Probabilistically Correct Execution: Hardening Applications Against Error and Attack
University Of Massachusetts Amherst, Amherst MA
Investigators
Abstract
The vast majority of today's software applications are written in C and C++, two unsafe languages. These languages leave applications defenseless against a wide range of programmer errors. These errors not only cause programs to misbehave or crash, but also leave them susceptible to attack. Probabilistically correct execution (PCE) transparently hardens these applications against error or attack. PCE first randomizes the memory image of an application, increasing the odds that errors will have no effect, and guaranteeing that any bug will only affect a small percentage of users. By running multiple, differently-randomized replicas of the same program on different processors and voting on their outputs, PCE can ensure correct program execution with even higher probability. Current hardware trends inexpensive and plentiful system memory, and the arrival of multicore processors make this work especially timely. PCE can harness these additional hardware resources to dramatically increase the reliability of existing software. A prototype implementation of PCE has been developed that offers protection for off-the-shelf applications written in C or C++. This prototype, called DieHard, imposes little runtime overhead for most applications.

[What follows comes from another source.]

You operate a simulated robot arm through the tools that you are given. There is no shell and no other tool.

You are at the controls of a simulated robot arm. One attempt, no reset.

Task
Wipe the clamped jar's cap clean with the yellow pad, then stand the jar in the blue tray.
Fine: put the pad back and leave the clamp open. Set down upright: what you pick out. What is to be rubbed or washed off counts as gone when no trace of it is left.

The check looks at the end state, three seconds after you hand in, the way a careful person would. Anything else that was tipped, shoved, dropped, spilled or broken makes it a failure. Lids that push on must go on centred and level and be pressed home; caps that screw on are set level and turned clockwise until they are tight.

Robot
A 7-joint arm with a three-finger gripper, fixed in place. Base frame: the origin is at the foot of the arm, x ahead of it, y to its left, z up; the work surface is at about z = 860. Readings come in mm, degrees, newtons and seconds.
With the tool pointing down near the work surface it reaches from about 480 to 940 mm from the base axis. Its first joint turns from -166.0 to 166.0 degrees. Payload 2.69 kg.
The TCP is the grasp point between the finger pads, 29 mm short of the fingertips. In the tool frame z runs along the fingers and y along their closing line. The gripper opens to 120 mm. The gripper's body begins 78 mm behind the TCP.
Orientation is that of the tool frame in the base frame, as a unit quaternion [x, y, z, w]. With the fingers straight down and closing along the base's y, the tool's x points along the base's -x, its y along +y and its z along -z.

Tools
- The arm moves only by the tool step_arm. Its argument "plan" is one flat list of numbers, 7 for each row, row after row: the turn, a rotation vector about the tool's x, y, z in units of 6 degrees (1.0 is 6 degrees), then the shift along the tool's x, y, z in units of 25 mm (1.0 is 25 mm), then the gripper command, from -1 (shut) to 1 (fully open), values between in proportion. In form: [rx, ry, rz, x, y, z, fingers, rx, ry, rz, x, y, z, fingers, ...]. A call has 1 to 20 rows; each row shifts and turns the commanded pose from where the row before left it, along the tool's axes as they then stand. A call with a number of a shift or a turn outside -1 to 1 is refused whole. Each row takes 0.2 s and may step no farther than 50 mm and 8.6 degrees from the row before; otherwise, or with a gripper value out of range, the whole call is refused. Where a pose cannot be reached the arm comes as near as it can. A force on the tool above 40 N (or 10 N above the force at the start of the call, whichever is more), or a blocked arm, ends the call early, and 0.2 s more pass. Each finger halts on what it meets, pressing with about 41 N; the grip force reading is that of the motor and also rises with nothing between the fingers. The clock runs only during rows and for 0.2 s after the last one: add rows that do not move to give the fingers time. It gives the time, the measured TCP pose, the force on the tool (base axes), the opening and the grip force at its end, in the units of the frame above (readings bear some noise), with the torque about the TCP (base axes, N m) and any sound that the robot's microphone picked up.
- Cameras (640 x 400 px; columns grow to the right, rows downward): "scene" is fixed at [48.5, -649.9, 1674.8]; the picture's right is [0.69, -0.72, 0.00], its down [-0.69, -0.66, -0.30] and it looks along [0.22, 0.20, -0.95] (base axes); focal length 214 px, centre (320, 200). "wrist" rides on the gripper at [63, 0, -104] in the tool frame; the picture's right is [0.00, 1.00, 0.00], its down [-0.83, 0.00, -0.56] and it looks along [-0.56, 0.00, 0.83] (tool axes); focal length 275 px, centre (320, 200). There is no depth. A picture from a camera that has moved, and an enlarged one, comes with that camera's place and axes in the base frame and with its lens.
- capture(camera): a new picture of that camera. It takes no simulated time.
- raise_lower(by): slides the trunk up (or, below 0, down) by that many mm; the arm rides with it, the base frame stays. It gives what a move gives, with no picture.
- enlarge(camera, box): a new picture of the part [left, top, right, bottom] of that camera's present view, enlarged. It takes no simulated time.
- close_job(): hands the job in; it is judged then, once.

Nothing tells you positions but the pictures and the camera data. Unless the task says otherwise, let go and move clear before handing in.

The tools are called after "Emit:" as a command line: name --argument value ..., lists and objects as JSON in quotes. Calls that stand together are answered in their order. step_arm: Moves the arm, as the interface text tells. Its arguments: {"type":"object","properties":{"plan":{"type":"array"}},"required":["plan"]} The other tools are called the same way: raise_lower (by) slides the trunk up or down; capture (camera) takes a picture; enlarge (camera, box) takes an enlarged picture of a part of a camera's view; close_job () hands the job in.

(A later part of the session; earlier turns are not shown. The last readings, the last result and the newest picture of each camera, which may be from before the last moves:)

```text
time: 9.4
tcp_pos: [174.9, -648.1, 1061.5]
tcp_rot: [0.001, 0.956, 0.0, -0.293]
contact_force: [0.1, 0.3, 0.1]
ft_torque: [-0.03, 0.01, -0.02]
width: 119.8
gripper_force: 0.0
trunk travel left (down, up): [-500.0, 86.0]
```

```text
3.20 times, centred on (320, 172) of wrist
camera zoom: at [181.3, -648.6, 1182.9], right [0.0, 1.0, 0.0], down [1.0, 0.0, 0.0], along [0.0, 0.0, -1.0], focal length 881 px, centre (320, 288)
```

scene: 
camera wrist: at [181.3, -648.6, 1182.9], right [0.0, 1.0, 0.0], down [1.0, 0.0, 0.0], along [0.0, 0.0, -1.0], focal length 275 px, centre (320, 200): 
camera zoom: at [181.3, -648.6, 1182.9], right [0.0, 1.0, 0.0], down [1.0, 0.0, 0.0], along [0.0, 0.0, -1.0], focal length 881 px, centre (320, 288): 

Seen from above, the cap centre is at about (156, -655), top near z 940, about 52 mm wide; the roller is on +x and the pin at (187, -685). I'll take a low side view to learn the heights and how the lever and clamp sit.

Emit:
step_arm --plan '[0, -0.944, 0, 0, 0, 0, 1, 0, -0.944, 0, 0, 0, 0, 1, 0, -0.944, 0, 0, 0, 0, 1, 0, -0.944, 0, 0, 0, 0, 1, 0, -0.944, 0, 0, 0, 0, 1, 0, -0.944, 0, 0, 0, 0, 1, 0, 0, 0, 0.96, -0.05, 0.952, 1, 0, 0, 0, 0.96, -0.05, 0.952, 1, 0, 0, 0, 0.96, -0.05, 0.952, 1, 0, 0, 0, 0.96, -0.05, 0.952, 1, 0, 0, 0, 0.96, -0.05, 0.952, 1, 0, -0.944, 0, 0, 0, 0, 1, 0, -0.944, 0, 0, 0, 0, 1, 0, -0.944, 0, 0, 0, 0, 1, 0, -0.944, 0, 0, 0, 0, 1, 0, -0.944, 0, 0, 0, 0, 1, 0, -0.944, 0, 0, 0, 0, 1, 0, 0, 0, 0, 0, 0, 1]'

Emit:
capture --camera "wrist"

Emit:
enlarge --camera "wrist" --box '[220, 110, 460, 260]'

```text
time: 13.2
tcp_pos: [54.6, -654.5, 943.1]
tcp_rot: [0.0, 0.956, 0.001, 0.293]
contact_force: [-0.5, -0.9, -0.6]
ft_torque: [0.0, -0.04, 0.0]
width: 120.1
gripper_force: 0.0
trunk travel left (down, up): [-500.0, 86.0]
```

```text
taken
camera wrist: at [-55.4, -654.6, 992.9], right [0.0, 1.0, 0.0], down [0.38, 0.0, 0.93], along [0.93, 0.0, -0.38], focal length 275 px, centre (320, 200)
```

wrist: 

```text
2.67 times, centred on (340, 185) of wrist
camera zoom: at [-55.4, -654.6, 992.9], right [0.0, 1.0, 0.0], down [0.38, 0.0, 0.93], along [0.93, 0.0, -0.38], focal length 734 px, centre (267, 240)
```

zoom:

Additional replicas add protection while DieHard's performance scales to large numbers of multiple processors and processing cores. DieHard allows programs to execute correctly with high probability, provably protecting them against a broad range of errors and attacks. This project explores various extensions to PCE, including tolerating race conditions, continuing execution in the face of memory leaks, extending it to a broader class of applications, and using PCE for bug detection.